[Entries from robot sessions]
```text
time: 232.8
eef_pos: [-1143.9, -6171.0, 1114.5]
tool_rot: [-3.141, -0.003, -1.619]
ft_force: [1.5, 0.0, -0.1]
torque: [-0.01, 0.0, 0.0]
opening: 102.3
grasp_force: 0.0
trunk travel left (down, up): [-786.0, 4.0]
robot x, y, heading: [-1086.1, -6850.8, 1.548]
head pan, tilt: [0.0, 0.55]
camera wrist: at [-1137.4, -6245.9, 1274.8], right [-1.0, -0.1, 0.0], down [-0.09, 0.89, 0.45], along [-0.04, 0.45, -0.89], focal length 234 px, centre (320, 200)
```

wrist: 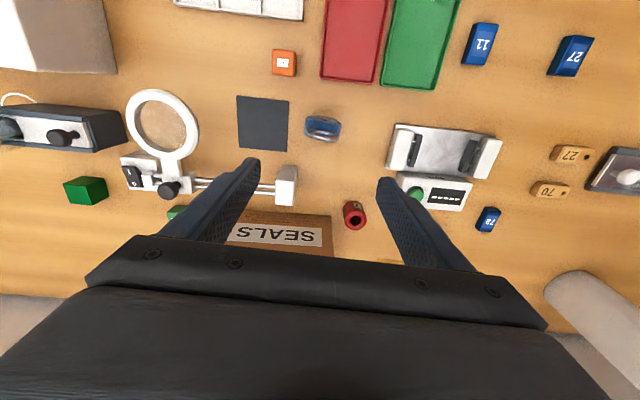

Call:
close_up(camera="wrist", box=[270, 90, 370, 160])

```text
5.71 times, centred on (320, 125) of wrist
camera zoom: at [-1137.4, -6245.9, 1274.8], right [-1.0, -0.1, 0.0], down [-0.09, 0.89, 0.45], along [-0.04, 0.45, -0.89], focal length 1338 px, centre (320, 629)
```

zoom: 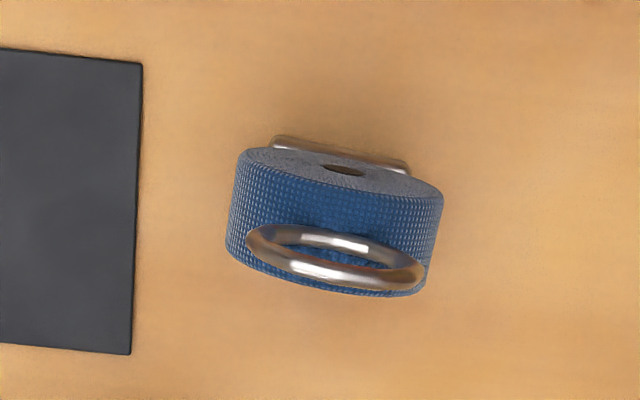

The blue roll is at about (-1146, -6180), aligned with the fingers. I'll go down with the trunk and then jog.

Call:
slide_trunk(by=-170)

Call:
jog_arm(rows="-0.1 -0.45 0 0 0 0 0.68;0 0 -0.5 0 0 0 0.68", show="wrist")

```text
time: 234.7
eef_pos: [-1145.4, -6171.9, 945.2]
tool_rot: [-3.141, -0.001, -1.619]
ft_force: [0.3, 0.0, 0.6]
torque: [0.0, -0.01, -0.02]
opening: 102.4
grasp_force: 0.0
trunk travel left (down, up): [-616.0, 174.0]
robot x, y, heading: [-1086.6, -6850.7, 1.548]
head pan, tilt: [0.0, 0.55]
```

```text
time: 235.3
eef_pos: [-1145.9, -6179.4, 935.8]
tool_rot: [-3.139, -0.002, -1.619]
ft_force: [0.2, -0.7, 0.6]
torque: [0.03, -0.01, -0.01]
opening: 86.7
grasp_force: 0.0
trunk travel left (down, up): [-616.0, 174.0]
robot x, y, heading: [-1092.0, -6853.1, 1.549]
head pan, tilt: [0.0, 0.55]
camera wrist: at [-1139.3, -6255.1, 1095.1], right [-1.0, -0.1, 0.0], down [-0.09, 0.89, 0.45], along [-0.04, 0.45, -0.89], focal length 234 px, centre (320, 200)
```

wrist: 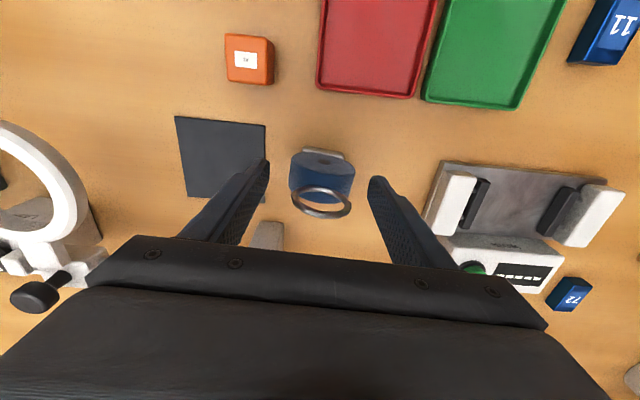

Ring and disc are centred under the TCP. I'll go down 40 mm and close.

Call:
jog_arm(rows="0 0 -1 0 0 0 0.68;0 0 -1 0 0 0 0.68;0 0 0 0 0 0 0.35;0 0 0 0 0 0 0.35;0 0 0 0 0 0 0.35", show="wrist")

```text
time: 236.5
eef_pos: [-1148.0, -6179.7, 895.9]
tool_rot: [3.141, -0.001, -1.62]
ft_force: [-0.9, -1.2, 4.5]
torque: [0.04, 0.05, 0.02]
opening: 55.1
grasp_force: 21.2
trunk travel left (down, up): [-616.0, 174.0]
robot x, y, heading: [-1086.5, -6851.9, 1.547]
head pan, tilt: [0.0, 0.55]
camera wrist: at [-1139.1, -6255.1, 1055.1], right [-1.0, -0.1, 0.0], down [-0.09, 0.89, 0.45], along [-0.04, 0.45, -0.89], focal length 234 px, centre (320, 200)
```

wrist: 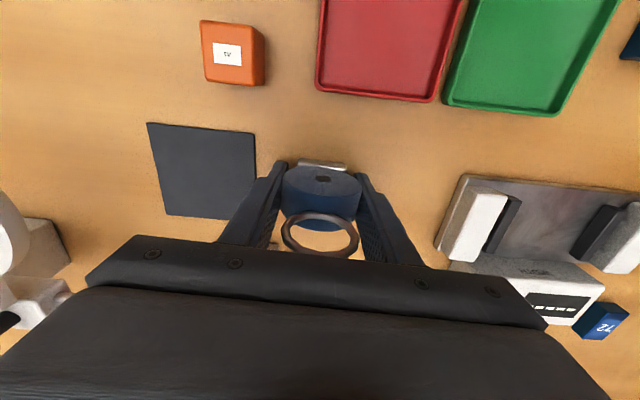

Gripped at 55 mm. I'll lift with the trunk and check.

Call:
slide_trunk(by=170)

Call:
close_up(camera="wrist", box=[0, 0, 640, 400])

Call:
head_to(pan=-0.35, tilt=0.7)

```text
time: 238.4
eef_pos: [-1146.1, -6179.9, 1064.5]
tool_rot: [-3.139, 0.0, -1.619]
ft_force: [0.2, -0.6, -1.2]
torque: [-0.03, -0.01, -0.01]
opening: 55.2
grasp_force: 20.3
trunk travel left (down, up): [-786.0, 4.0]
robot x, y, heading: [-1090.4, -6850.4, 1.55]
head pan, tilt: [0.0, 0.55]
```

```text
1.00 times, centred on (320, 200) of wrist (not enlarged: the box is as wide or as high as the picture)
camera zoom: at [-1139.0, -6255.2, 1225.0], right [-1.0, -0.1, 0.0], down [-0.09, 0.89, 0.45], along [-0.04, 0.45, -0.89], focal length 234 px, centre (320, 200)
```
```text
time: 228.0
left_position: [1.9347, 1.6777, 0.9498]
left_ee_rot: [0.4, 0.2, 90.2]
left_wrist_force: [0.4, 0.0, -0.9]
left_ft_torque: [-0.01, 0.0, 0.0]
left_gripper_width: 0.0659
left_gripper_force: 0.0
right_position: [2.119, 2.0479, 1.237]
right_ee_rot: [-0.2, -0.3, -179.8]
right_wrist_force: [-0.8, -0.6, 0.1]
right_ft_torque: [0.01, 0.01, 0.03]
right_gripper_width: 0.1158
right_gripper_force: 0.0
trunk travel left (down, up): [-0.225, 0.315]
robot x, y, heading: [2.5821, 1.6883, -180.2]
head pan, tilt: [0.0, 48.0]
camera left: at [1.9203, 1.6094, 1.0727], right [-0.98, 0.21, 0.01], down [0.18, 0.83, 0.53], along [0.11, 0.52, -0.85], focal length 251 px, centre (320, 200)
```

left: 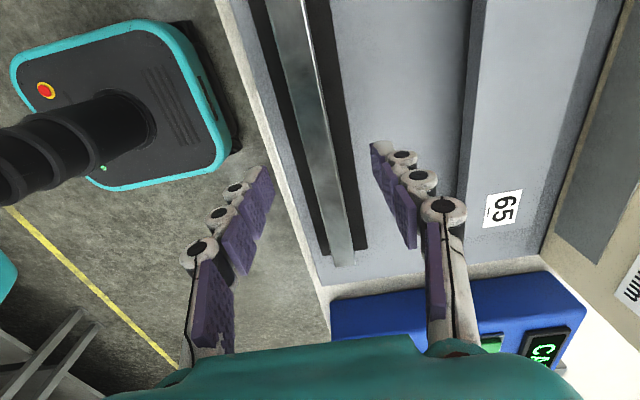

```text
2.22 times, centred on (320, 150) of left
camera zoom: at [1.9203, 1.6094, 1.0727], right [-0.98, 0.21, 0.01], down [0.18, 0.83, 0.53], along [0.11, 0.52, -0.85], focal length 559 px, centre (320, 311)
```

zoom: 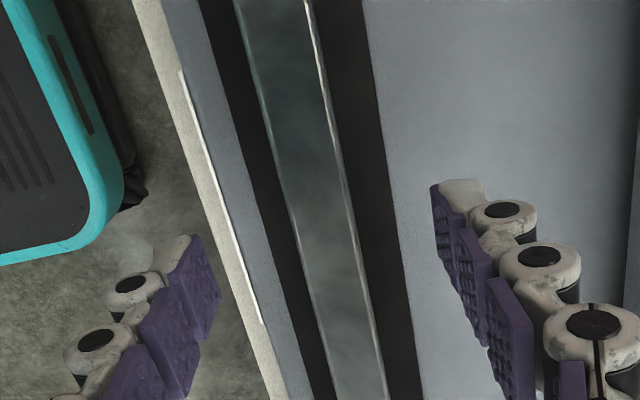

## EXERCISE BRIEF
Return all of the data exactly as written, and drop the pictures. Format the lines as a JSON array of strings and drop empty lines.

## EXERCISE RESPONSE
[
  "```text",
  "time: 232.8",
  "eef_pos: [-1143.9, -6171.0, 1114.5]",
  "tool_rot: [-3.141, -0.003, -1.619]",
  "ft_force: [1.5, 0.0, -0.1]",
  "torque: [-0.01, 0.0, 0.0]",
  "opening: 102.3",
  "grasp_force: 0.0",
  "trunk travel left (down, up): [-786.0, 4.0]",
  "robot x, y, heading: [-1086.1, -6850.8, 1.548]",
  "head pan, tilt: [0.0, 0.55]",
  "camera wrist: at [-1137.4, -6245.9, 1274.8], right [-1.0, -0.1, 0.0], down [-0.09, 0.89, 0.45], along [-0.04, 0.45, -0.89], focal length 234 px, centre (320, 200)",
  "```",
  "wrist: ",
  "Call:",
  "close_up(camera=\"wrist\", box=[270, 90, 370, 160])",
  "```text",
  "5.71 times, centred on (320, 125) of wrist",
  "camera zoom: at [-1137.4, -6245.9, 1274.8], right [-1.0, -0.1, 0.0], down [-0.09, 0.89, 0.45], along [-0.04, 0.45, -0.89], focal length 1338 px, centre (320, 629)",
  "```",
  "zoom: ",
  "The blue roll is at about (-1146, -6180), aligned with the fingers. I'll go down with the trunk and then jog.",
  "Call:",
  "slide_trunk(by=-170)",
  "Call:",
  "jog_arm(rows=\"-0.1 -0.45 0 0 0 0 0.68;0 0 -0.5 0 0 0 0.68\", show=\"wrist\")",
  "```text",
  "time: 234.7",
  "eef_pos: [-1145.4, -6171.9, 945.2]",
  "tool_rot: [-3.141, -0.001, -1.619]",
  "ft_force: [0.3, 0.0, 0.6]",
  "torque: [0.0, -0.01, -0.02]",
  "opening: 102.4",
  "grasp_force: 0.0",
  "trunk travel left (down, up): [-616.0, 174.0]",
  "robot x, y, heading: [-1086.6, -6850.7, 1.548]",
  "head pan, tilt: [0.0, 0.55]",
  "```",
  "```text",
  "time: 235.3",
  "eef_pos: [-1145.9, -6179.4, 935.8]",
  "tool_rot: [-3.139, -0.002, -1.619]",
  "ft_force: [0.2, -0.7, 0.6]",
  "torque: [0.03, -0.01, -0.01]",
  "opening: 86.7",
  "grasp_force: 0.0",
  "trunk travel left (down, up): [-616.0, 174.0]",
  "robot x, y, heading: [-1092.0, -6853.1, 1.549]",
  "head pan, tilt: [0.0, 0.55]",
  "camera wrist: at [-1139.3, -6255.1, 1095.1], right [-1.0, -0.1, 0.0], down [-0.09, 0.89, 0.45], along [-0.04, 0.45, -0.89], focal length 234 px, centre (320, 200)",
  "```",
  "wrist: ",
  "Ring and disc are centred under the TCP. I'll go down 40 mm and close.",
  "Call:",
  "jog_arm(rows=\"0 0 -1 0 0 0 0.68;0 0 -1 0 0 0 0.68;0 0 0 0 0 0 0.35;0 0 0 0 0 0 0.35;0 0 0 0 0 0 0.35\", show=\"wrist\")",
  "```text",
  "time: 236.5",
  "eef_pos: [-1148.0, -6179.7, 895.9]",
  "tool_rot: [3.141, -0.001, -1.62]",
  "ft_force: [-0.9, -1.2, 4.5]",
  "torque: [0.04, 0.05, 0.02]",
  "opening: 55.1",
  "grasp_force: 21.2",
  "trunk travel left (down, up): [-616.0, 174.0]",
  "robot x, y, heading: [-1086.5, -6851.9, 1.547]",
  "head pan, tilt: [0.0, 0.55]",
  "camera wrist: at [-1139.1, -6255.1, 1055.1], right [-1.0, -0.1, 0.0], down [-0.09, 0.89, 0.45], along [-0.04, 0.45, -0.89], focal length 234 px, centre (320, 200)",
  "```",
  "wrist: ",
  "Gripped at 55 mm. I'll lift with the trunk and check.",
  "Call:",
  "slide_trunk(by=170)",
  "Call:",
  "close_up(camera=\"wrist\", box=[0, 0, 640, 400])",
  "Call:",
  "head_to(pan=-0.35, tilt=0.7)",
  "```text",
  "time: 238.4",
  "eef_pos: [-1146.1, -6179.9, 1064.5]",
  "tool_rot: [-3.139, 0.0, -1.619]",
  "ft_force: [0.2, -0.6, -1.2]",
  "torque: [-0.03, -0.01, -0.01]",
  "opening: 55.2",
  "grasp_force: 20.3",
  "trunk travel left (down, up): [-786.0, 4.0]",
  "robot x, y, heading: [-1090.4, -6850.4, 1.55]",
  "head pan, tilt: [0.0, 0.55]",
  "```",
  "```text",
  "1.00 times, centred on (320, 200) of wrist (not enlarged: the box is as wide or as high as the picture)",
  "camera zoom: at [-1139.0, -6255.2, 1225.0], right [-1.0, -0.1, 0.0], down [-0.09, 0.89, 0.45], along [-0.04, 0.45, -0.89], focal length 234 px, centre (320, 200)",
  "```",
  "```text",
  "time: 228.0",
  "left_position: [1.9347, 1.6777, 0.9498]",
  "left_ee_rot: [0.4, 0.2, 90.2]",
  "left_wrist_force: [0.4, 0.0, -0.9]",
  "left_ft_torque: [-0.01, 0.0, 0.0]",
  "left_gripper_width: 0.0659",
  "left_gripper_force: 0.0",
  "right_position: [2.119, 2.0479, 1.237]",
  "right_ee_rot: [-0.2, -0.3, -179.8]",
  "right_wrist_force: [-0.8, -0.6, 0.1]",
  "right_ft_torque: [0.01, 0.01, 0.03]",
  "right_gripper_width: 0.1158",
  "right_gripper_force: 0.0",
  "trunk travel left (down, up): [-0.225, 0.315]",
  "robot x, y, heading: [2.5821, 1.6883, -180.2]",
  "head pan, tilt: [0.0, 48.0]",
  "camera left: at [1.9203, 1.6094, 1.0727], right [-0.98, 0.21, 0.01], down [0.18, 0.83, 0.53], along [0.11, 0.52, -0.85], focal length 251 px, centre (320, 200)",
  "```",
  "left: ",
  "```text",
  "2.22 times, centred on (320, 150) of left",
  "camera zoom: at [1.9203, 1.6094, 1.0727], right [-0.98, 0.21, 0.01], down [0.18, 0.83, 0.53], along [0.11, 0.52, -0.85], focal length 559 px, centre (320, 311)",
  "```",
  "zoom: "
]